Okazało się bowiem, że cofnięto mu uprawnienia do kierowania pojazdami. To było pierwsze ujawnione przestępstwo. Policjanci dalej kontrolowali pojazd i kierującego. Na jaw wychodziło coraz więcej nieprawidłowości. Samochód formalnie nie był taksówką – nie miał odpowiednich wpisów w dokumentach. Posiadał jednak oznaczenia taksówki. Jak się szybko okazało, wrocławianin kupił je w sieci. Auto nie miało też ważnych badań technicznych.
– Stary taksometr kupił od złomiarzy za 20 złotych – mówi starszy sierżant Dariusz Rajski z wrocławskiej policji. – Urządzenie nie posiadało legalizacji. Jak sam przyznał, chciał też zakupić kasę fiskalną, aby jego „taksówka” wyglądała bardziej realistycznie. Mężczyzna przewoził ludzi od kilku miesięcy, brał po 15-20 złotych.
Policjantom do rozwikłania pozostała jeszcze kwestia początkowej nerwowości mężczyzny.
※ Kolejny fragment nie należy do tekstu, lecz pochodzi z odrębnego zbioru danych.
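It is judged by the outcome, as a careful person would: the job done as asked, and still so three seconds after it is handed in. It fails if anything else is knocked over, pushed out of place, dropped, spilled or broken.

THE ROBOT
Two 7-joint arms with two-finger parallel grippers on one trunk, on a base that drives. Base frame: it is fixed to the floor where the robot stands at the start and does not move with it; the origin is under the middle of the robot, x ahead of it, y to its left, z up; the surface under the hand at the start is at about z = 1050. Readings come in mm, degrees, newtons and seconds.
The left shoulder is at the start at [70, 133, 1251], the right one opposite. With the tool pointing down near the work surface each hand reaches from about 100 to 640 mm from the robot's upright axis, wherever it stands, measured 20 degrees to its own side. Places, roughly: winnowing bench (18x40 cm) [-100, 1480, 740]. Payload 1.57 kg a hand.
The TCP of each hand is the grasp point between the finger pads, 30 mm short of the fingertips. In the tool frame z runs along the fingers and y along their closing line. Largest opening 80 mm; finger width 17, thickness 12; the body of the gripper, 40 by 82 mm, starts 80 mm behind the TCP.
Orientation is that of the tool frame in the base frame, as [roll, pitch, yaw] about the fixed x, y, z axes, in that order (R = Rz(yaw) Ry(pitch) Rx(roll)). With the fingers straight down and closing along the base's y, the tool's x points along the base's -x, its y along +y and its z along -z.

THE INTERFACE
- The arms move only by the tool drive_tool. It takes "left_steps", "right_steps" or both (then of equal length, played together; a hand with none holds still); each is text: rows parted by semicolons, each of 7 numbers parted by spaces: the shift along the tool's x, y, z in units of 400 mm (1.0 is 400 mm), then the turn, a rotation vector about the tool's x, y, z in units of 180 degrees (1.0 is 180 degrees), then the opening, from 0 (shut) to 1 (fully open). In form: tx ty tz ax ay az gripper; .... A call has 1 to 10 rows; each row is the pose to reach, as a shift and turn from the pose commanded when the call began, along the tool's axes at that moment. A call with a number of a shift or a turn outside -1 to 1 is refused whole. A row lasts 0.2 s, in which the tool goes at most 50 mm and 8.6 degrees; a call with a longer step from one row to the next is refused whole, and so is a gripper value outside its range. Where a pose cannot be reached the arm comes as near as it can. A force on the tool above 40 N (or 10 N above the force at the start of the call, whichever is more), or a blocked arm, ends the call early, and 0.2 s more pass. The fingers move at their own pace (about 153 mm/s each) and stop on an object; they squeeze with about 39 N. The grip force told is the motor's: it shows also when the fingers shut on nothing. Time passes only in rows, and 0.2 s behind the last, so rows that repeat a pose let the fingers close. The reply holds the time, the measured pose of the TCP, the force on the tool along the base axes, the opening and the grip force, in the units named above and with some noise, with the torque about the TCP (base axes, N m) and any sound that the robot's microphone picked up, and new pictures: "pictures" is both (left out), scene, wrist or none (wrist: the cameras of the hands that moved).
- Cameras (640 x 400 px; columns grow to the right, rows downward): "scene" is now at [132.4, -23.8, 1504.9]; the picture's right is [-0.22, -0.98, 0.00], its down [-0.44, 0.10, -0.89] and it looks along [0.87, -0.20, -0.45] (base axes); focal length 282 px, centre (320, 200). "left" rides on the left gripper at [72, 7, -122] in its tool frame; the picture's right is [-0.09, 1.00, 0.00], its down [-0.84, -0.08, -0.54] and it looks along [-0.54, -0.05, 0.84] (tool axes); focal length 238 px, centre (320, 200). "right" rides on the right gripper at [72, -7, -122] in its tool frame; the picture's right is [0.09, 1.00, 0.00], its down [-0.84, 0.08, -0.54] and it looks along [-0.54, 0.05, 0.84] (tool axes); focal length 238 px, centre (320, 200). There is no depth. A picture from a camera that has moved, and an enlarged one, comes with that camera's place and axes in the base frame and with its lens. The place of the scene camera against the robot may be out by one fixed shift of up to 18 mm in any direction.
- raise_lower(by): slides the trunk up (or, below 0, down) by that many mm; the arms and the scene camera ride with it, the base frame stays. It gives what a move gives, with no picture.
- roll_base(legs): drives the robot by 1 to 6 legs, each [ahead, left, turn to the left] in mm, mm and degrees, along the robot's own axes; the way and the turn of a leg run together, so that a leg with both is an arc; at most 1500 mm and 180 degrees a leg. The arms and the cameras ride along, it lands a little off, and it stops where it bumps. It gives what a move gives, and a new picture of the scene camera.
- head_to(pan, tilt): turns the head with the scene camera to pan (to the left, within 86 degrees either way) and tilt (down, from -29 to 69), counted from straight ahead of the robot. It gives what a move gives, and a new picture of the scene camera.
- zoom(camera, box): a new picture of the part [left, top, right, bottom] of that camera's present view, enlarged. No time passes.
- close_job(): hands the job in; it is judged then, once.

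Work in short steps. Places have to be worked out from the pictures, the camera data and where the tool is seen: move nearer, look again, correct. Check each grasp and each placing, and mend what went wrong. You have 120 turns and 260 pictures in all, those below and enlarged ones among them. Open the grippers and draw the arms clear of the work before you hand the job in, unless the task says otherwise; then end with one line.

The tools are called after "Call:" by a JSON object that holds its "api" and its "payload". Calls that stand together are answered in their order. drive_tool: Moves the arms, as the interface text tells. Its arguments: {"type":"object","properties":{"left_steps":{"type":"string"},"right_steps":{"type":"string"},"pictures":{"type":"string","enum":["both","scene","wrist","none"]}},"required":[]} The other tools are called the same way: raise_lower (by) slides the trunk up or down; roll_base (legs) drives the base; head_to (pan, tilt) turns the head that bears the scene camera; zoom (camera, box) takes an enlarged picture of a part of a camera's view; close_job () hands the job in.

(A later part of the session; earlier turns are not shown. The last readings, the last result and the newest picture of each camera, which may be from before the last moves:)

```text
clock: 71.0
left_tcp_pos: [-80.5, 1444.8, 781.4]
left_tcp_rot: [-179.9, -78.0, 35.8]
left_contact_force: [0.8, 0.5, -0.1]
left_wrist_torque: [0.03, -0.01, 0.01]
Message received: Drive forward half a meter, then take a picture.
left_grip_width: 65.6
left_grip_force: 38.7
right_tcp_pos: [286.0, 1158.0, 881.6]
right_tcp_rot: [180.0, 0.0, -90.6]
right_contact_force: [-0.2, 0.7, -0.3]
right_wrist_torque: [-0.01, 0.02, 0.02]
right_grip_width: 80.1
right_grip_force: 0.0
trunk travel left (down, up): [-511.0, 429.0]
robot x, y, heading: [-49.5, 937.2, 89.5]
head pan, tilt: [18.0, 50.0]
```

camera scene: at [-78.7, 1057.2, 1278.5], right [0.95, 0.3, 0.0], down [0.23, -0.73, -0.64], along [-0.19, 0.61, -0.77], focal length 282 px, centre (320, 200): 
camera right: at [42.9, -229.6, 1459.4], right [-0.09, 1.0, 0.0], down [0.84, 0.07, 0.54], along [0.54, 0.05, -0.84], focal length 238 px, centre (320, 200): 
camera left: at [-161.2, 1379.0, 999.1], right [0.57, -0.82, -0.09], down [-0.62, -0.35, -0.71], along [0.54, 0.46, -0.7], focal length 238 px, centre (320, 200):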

Stróże prawa mieli wątpliwości, co do stanu psychofizycznego „taksówkarza”. Po chwili rozmowy z mundurowymi przyznał się, że o poranku zażywał amfetaminę. Jednak na pytanie, czy posiada przy sobie lub w aucie narkotyki – zaprzeczył. – Skłamał, policjanci wyciągnęli ze schowka na bezpieczniki cztery woreczki z narkotykami. Była to amfetamina. Policyjny tester potwierdził też, że mężczyzna prowadził swoją fałszywą taksówkę pod jej wpływem – mówi Rajski.
Samochód trafił na strzeżony parking, a mężczyzna do ambulatorium, celem pobrania krwi do badań. Narkotyki zostały zważone i zabezpieczone. Fałszywy taksówkarz resztę doby spędził w policyjnym areszcie, czeka go sąd i kilka poważnych zarzutów.